TASK DIRECTIONS >> Reproduce the data exactly.
--- Start of INFORMATION PROVIDED ---
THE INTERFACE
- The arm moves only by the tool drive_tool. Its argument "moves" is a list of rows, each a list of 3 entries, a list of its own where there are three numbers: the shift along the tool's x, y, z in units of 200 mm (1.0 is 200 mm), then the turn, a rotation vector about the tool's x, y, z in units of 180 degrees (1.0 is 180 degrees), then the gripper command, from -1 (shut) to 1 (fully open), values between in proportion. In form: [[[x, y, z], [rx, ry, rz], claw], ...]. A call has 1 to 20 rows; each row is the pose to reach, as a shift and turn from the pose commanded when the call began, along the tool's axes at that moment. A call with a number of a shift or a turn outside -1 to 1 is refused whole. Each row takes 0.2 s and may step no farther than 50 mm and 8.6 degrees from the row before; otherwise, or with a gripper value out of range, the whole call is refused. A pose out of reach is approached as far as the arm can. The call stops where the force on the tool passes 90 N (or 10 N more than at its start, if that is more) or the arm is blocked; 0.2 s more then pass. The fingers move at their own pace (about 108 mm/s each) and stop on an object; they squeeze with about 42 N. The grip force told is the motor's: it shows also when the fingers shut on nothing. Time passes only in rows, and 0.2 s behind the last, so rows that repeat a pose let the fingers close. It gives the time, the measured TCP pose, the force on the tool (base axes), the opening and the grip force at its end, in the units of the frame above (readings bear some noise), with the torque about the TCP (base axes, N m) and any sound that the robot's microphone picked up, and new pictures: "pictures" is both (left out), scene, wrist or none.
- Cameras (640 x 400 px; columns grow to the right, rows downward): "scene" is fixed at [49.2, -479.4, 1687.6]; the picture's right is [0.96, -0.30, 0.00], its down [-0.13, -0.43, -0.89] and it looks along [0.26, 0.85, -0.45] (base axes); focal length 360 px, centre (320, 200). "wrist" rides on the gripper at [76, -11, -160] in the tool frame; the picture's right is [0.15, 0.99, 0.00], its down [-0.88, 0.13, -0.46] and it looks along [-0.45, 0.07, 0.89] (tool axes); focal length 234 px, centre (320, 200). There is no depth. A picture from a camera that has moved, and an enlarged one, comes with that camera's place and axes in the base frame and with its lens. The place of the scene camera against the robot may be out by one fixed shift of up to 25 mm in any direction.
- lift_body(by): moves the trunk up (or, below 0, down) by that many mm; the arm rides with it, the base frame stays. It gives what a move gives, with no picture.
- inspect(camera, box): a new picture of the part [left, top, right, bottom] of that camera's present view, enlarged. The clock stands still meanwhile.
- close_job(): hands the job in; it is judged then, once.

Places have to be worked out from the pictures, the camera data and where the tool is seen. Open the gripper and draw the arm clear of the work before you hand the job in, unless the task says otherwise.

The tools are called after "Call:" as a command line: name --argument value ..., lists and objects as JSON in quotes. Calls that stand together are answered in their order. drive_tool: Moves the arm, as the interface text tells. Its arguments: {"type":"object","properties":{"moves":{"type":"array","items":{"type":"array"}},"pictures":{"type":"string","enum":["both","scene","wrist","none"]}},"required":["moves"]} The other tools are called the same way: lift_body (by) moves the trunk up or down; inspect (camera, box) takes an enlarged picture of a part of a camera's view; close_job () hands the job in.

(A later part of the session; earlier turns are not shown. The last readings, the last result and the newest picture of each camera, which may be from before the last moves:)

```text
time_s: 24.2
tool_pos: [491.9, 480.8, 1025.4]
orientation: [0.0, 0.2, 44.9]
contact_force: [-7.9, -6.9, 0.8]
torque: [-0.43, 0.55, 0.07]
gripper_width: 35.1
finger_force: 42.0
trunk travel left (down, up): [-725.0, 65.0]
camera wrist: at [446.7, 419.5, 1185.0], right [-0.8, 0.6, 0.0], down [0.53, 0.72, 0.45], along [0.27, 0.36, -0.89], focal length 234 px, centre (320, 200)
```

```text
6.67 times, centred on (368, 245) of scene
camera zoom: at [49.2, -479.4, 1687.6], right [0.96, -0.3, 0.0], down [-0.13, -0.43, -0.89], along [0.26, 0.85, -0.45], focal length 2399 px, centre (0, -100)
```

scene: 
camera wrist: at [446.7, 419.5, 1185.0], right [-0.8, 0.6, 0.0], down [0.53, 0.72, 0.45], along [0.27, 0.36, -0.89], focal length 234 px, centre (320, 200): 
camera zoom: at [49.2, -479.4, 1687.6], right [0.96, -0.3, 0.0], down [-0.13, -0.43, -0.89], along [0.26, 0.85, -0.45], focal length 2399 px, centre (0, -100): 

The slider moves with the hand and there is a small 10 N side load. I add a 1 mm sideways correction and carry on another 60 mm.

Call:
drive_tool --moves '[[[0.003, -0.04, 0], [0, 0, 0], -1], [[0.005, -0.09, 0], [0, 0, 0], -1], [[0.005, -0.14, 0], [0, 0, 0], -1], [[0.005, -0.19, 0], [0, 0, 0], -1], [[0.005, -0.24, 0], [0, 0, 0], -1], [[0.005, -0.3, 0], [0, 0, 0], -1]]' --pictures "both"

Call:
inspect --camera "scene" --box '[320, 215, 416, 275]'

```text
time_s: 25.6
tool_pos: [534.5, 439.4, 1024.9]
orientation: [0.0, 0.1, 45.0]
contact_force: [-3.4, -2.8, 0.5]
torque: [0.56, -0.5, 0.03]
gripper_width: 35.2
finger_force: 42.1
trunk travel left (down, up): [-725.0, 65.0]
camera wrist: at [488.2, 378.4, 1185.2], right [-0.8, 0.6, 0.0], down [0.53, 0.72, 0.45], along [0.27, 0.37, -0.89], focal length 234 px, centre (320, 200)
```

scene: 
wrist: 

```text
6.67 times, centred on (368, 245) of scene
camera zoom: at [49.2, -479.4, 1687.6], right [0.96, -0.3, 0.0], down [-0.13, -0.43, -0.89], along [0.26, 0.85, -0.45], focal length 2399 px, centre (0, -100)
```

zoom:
--- End of INFORMATION PROVIDED ---
EXERCISE ANSWER >>
THE INTERFACE
- The arm moves only by the tool drive_tool. Its argument "moves" is a list of rows, each a list of 3 entries, a list of its own where there are three numbers: the shift along the tool's x, y, z in units of 200 mm (1.0 is 200 mm), then the turn, a rotation vector about the tool's x, y, z in units of 180 degrees (1.0 is 180 degrees), then the gripper command, from -1 (shut) to 1 (fully open), values between in proportion. In form: [[[x, y, z], [rx, ry, rz], claw], ...]. A call has 1 to 20 rows; each row is the pose to reach, as a shift and turn from the pose commanded when the call began, along the tool's axes at that moment. A call with a number of a shift or a turn outside -1 to 1 is refused whole. Each row takes 0.2 s and may step no farther than 50 mm and 8.6 degrees from the row before; otherwise, or with a gripper value out of range, the whole call is refused. A pose out of reach is approached as far as the arm can. The call stops where the force on the tool passes 90 N (or 10 N more than at its start, if that is more) or the arm is blocked; 0.2 s more then pass. The fingers move at their own pace (about 108 mm/s each) and stop on an object; they squeeze with about 42 N. The grip force told is the motor's: it shows also when the fingers shut on nothing. Time passes only in rows, and 0.2 s behind the last, so rows that repeat a pose let the fingers close. It gives the time, the measured TCP pose, the force on the tool (base axes), the opening and the grip force at its end, in the units of the frame above (readings bear some noise), with the torque about the TCP (base axes, N m) and any sound that the robot's microphone picked up, and new pictures: "pictures" is both (left out), scene, wrist or none.
- Cameras (640 x 400 px; columns grow to the right, rows downward): "scene" is fixed at [49.2, -479.4, 1687.6]; the picture's right is [0.96, -0.30, 0.00], its down [-0.13, -0.43, -0.89] and it looks along [0.26, 0.85, -0.45] (base axes); focal length 360 px, centre (320, 200). "wrist" rides on the gripper at [76, -11, -160] in the tool frame; the picture's right is [0.15, 0.99, 0.00], its down [-0.88, 0.13, -0.46] and it looks along [-0.45, 0.07, 0.89] (tool axes); focal length 234 px, centre (320, 200). There is no depth. A picture from a camera that has moved, and an enlarged one, comes with that camera's place and axes in the base frame and with its lens. The place of the scene camera against the robot may be out by one fixed shift of up to 25 mm in any direction.
- lift_body(by): moves the trunk up (or, below 0, down) by that many mm; the arm rides with it, the base frame stays. It gives what a move gives, with no picture.
- inspect(camera, box): a new picture of the part [left, top, right, bottom] of that camera's present view, enlarged. The clock stands still meanwhile.
- close_job(): hands the job in; it is judged then, once.

Places have to be worked out from the pictures, the camera data and where the tool is seen. Open the gripper and draw the arm clear of the work before you hand the job in, unless the task says otherwise.

The tools are called after "Call:" as a command line: name --argument value ..., lists and objects as JSON in quotes. Calls that stand together are answered in their order. drive_tool: Moves the arm, as the interface text tells. Its arguments: {"type":"object","properties":{"moves":{"type":"array","items":{"type":"array"}},"pictures":{"type":"string","enum":["both","scene","wrist","none"]}},"required":["moves"]} The other tools are called the same way: lift_body (by) moves the trunk up or down; inspect (camera, box) takes an enlarged picture of a part of a camera's view; close_job () hands the job in.

(A later part of the session; earlier turns are not shown. The last readings, the last result and the newest picture of each camera, which may be from before the last moves:)

```text
time_s: 24.2
tool_pos: [491.9, 480.8, 1025.4]
orientation: [0.0, 0.2, 44.9]
contact_force: [-7.9, -6.9, 0.8]
torque: [-0.43, 0.55, 0.07]
gripper_width: 35.1
finger_force: 42.0
trunk travel left (down, up): [-725.0, 65.0]
camera wrist: at [446.7, 419.5, 1185.0], right [-0.8, 0.6, 0.0], down [0.53, 0.72, 0.45], along [0.27, 0.36, -0.89], focal length 234 px, centre (320, 200)
```

```text
6.67 times, centred on (368, 245) of scene
camera zoom: at [49.2, -479.4, 1687.6], right [0.96, -0.3, 0.0], down [-0.13, -0.43, -0.89], along [0.26, 0.85, -0.45], focal length 2399 px, centre (0, -100)
```

scene: 
camera wrist: at [446.7, 419.5, 1185.0], right [-0.8, 0.6, 0.0], down [0.53, 0.72, 0.45], along [0.27, 0.36, -0.89], focal length 234 px, centre (320, 200): 
camera zoom: at [49.2, -479.4, 1687.6], right [0.96, -0.3, 0.0], down [-0.13, -0.43, -0.89], along [0.26, 0.85, -0.45], focal length 2399 px, centre (0, -100): 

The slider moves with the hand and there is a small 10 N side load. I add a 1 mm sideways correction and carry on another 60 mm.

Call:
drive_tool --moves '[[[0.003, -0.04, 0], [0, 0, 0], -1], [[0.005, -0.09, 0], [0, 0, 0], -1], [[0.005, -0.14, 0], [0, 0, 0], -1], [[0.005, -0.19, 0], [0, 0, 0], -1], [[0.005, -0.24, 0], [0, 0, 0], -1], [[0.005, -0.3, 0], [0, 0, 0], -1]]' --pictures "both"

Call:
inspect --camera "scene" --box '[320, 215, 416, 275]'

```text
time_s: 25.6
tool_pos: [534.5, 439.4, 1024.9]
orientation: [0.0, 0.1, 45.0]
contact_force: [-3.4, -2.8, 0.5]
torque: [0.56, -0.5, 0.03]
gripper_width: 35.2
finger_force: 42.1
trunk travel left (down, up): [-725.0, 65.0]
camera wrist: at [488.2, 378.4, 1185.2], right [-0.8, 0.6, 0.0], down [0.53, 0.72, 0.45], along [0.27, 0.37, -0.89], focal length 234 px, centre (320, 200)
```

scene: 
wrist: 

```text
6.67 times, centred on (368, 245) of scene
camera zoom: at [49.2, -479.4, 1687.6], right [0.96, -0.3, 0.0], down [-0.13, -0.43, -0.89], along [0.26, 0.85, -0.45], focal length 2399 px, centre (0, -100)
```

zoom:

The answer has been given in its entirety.